The Bank’s 2007 report on global governance released yesterday surveys governance globally over the last decade. But in an interview with Emerging Markets, the report’s author Daniel Kaufmann, who is also director of global programs at the World Bank Institute, urged investors against complacency on governance standards given the abundance of global liquidity.
“There is a correlation between good governance and a country’s competitiveness, credit rating and foreign investment. Speculative investors will have short-term interests in mind, but governance needs to be better reflected in financial markets pricing.”
The message is a difficult one to communicate at a time of robust global growth and liquidity, especially in commodity-exporting emerging markets. At a forum organized by the Emerging Markets Trade Association (EMTA), investors warned that the link between responsible policies and economic growth was becoming elusive. Paul McNamara, portfolio manager at Augustus Asset Managers, asked pointedly: “Does anyone care about structural reform any more? There has been some in Turkey in recent years, but elsewhere, high growth is being driven by commodity prices or loose money.”
Countries that fall into the lowest quartile on every governance indicator, such as Angola, Chad and Equatorial Guinea, are currently achieving higher growth rates than their better-managed counterparts. However, Kaufmann denied that this makes it more difficult for the World Bank to push its reform agenda.
“People used to say this about Indonesia in the 1990s, but then the country crashed because of poor governance. Any country, especially an oil producer, can get a growth spurt and be poorly governed. But only if countries improve their governance will they grow in the long-term,” said Kaufmann.
Nevertheless, he acknowledged that in the past attempts to improve governance in these countries had been too top-down: “We need to focus less on public sector reform initiatives and on the demand side, for example, improving institutions of accountability outside the government such as civil society, the private sector and parliament.”
This sentiment was echoed by Arnab Das, head of emerging markets research at Dresdner Kleinwort, who argued that the market remained the most powerful weapon for driving governance improvements.

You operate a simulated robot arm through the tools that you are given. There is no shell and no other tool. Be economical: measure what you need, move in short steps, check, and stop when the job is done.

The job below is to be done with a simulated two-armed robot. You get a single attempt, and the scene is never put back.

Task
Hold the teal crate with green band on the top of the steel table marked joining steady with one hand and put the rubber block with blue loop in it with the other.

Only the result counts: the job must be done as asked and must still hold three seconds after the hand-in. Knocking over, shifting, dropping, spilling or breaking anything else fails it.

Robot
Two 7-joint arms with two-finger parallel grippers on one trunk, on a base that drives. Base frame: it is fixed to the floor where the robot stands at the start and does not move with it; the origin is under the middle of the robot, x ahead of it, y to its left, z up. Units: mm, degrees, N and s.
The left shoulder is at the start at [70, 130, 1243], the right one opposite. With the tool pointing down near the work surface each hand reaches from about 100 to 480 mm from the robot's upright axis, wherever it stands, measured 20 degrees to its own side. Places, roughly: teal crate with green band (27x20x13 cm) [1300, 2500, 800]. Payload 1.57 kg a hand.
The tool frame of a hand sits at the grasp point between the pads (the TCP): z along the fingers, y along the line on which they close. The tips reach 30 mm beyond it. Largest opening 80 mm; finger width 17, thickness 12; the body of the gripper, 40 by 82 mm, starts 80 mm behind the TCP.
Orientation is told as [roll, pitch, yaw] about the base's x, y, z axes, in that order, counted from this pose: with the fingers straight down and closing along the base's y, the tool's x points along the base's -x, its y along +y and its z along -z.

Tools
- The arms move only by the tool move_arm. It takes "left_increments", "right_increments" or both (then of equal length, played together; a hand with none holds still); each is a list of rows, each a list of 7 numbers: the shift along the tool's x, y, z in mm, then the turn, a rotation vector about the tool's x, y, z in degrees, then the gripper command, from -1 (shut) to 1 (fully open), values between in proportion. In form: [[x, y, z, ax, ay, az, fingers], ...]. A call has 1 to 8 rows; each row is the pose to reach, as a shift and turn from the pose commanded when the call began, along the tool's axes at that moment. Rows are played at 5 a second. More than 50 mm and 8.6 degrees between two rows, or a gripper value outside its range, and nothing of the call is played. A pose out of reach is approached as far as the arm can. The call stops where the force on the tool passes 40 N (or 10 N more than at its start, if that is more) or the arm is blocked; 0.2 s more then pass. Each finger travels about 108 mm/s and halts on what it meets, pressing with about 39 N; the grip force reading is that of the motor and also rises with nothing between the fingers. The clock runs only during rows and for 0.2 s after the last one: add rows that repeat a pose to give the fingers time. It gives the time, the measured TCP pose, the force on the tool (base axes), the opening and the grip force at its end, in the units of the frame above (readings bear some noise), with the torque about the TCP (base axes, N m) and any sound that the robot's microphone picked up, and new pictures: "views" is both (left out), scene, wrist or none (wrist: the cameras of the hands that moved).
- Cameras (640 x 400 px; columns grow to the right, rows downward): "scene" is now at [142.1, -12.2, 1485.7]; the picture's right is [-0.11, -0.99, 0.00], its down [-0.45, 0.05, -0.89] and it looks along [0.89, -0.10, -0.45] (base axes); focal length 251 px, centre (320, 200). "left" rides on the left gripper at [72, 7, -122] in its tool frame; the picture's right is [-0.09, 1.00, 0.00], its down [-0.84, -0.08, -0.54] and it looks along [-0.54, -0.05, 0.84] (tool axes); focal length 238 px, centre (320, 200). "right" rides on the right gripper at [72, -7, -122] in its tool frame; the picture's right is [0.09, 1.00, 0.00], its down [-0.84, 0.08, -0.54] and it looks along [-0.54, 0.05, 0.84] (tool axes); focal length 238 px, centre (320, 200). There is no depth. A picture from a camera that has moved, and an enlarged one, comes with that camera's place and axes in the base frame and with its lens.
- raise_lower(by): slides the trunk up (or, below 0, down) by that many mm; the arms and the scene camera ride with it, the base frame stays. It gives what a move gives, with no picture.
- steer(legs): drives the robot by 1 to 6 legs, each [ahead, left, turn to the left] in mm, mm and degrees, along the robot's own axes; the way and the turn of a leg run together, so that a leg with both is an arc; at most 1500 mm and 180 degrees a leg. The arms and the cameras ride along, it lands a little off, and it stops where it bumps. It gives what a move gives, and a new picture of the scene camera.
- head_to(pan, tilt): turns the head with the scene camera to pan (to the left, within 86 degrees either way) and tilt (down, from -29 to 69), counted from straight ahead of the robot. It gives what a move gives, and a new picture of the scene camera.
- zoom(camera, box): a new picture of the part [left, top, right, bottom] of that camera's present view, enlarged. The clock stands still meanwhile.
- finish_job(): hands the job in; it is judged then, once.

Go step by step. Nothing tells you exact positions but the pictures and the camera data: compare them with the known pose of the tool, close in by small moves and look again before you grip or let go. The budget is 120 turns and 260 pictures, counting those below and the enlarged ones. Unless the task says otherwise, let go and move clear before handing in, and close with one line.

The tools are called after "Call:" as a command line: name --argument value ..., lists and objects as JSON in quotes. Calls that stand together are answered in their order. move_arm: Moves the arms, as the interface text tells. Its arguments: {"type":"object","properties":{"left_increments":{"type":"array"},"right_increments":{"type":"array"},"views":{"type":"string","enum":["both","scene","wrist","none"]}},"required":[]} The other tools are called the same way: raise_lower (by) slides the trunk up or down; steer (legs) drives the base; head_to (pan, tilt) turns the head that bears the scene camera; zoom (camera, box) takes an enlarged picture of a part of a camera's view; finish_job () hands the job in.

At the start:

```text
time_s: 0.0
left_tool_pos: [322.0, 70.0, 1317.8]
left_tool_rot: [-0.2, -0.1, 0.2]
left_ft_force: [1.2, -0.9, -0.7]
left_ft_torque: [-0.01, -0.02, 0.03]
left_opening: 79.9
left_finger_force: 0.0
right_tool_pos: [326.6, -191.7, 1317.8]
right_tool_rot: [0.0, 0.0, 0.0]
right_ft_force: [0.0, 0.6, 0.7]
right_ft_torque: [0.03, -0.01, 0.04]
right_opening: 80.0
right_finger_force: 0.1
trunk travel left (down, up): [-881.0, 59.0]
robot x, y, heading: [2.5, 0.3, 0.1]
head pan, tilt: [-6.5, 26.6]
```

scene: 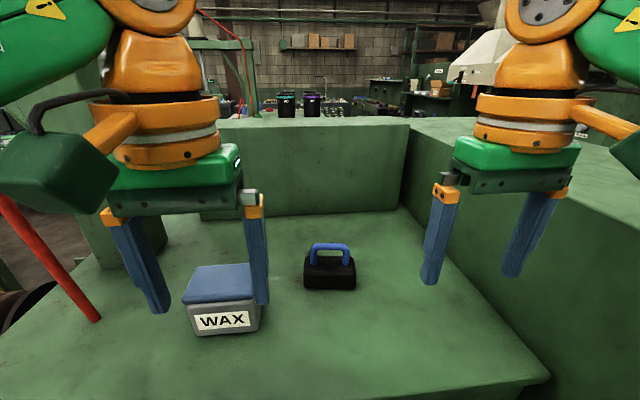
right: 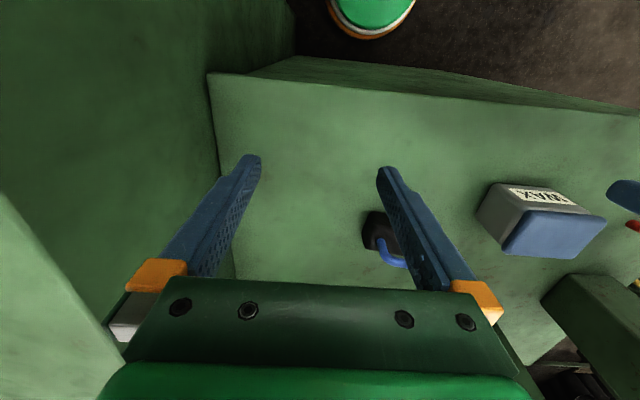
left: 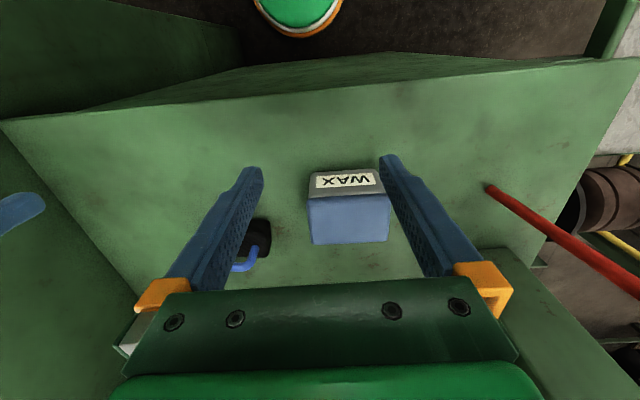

“This is not a top-down approach driven by the multilaterals, but there is a bottom-up approach in individual countries, and through corporate restructuring,” Das told the EMTA forum.
On a positive note, Kaufmann observed that these indicators undermine sweeping generalizations about Africa, and argued that businesses and investors should evaluate individual countries in their own right.
“We have seen improvements in Nigeria on voice and accountability; Tanzania on control of corruption; Ghana and Kenya on voice and accountability. But in contrast, governance in Zimbabwe and Côte d’Ivoire has deteriorated sharply on every dimension,” said Kaufmann.
He also sought to defuse recent controversy arising from the former Wold bank chief Paul Wolfowitz’s proposal to tie aid more closely with governance improvements.
“We don’t believe our indicators ought to be used for mechanistic purposes for aid flows, instead our study should be used as a tool to monitor in what way countries are improving,” argued Kaufmann.
However, Tim Kane, director of the centre for international trade and economics at the market reform think-tank the Heritage Foundation disagreed, telling Emerging Markets: “Only countries that are ascendant in institutional reform should get money.”
China is perhaps the highest-profile example of a major investment and lending destination with a questionable governance profile based on the World Bank criteria – it falls between the third quartile on the control of corruption. Kaufmann warned that the country could not sustain its rapid growth unless “it eradicates corruption, especially in its bureaucracy.”
Kane concurred, noting: “China is low on this index because there are inefficiencies and distortions in state planning as well as private sector corruption, but as the country seeks to boost domestic consumption these issues need to be improved.”
The World Bank report, Governance Matters, 2007: Worldwide Governance Indicators 1996-2006 (for details, please click here) is a climax of a long-standing research program which monitors countries performance on various indicators, comprising voice and accountability, political stability and lack of violence, government effectiveness, regulatory quality, rule of law and control of corruption.